The arrangements for Britten allowed some of the pieces to live and breathe even more than they did on record. The rock-edged minimalism of "Toccata" was even more cinematic, while an opening segment early in the show, featuring Eick's heart-wrenching trumpet solo, clarified Lars Horntveth's debt to Gil Evans, in particular the composer/arranger's classic collaboration with trumpeter Miles Davis on Sketches of Spain (Columbia, 1960). Were he still alive today, it's not hard to imagine that Evans would find plenty to like in the progressive/jazz/classical/insert-label-here music that has come to be known as Jaga Jazzist.

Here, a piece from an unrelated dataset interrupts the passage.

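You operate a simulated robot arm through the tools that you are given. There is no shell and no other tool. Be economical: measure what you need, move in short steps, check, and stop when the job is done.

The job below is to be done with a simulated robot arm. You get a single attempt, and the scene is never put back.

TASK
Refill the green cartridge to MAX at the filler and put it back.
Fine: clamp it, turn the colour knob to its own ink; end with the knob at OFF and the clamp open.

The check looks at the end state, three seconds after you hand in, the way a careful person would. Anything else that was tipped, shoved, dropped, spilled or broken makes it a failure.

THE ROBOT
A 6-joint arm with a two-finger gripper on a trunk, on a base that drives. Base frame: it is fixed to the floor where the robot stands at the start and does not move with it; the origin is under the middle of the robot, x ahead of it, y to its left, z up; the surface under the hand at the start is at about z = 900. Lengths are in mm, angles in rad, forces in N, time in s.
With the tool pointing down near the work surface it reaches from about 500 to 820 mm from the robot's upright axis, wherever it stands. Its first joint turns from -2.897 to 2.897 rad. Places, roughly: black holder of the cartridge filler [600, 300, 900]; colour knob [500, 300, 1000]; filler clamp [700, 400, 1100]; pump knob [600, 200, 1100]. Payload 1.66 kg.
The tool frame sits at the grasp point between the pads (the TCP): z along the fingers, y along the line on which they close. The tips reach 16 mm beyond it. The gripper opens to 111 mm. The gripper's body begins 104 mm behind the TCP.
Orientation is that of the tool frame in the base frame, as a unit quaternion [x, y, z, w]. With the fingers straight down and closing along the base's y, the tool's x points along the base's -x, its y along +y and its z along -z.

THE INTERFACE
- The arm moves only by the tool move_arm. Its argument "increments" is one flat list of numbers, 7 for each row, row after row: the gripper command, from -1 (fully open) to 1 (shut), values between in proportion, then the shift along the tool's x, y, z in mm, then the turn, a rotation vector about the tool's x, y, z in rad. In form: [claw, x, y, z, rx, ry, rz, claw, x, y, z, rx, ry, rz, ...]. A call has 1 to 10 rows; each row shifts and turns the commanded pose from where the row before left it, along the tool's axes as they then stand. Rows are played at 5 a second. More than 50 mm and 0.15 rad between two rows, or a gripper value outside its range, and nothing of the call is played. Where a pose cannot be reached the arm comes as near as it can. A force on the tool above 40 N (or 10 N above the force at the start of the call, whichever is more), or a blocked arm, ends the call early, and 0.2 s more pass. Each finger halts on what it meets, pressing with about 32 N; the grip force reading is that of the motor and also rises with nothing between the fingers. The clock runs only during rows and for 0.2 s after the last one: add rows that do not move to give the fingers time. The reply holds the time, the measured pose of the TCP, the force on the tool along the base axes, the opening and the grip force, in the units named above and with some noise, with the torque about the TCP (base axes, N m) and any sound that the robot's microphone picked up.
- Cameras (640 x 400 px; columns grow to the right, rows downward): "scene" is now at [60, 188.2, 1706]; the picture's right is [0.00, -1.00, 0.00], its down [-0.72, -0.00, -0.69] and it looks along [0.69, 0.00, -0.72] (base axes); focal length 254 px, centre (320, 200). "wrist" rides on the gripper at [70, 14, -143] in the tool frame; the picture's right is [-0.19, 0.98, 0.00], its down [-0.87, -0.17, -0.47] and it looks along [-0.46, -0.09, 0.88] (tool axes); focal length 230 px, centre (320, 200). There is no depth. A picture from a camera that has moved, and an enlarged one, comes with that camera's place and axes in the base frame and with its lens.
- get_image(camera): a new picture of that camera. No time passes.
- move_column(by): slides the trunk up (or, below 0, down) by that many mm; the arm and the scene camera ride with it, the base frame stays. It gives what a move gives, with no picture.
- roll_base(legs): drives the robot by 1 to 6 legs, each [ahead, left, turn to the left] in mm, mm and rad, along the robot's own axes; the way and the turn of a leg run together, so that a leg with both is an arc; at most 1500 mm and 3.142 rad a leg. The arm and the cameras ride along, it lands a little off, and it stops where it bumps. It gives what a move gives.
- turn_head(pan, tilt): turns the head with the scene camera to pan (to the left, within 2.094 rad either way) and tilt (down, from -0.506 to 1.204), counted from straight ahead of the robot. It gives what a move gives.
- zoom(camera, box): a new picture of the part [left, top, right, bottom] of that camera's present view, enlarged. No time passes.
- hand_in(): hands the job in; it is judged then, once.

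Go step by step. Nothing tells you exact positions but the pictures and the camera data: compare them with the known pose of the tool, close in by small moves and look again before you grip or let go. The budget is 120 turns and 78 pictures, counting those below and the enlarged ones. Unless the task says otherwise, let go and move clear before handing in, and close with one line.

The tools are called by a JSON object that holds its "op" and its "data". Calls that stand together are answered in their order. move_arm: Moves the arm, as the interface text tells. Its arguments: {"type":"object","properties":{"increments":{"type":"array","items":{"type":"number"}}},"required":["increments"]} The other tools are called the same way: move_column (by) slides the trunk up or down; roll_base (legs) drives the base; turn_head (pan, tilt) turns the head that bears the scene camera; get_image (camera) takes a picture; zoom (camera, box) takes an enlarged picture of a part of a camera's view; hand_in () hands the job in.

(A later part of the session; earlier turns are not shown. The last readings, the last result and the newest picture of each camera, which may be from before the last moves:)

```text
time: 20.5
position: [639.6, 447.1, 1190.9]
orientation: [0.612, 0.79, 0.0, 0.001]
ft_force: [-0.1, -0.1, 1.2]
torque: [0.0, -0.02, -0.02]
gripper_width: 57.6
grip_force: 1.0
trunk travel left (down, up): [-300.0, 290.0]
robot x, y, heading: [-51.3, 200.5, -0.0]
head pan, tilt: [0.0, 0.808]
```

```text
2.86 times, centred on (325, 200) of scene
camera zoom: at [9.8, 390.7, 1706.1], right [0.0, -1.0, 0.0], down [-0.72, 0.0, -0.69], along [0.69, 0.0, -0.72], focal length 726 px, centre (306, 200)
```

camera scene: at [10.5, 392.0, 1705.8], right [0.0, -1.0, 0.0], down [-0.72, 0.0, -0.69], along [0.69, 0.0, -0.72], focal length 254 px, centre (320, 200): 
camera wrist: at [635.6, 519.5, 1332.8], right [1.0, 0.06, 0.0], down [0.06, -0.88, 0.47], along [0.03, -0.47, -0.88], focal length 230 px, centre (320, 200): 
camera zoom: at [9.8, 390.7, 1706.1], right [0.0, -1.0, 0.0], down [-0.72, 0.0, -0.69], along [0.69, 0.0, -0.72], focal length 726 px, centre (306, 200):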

There's been interest in the expanded Jaga Jazzist at The Metropolitan in New York City, as well as in Japan. The logistics of bringing a group as large as Jaga alone make its ability to travel as much as it has nothing short of remarkable; it seems more likely that the group will have to find local chamber orchestras rather than bringing another sixteen-plus members along for the ride, and that will be a challenge in and of itself, as it's not every chamber orchestra that can do this. Still, it's early days, and if nothing else it's encouraging to hear that at the very least, this tremendous collaboration—the result of two forward-thinking groups and Fiona Talkington's out-of-the-box thinking—is not necessarily over. And, if none of that comes to pass, Jaga's Ultima performance with Britten Sinfonia—a tremendous closer for the festival's 2012 edition—will certainly go down as one of the festival's best shows, in this year, or any year, for that matter.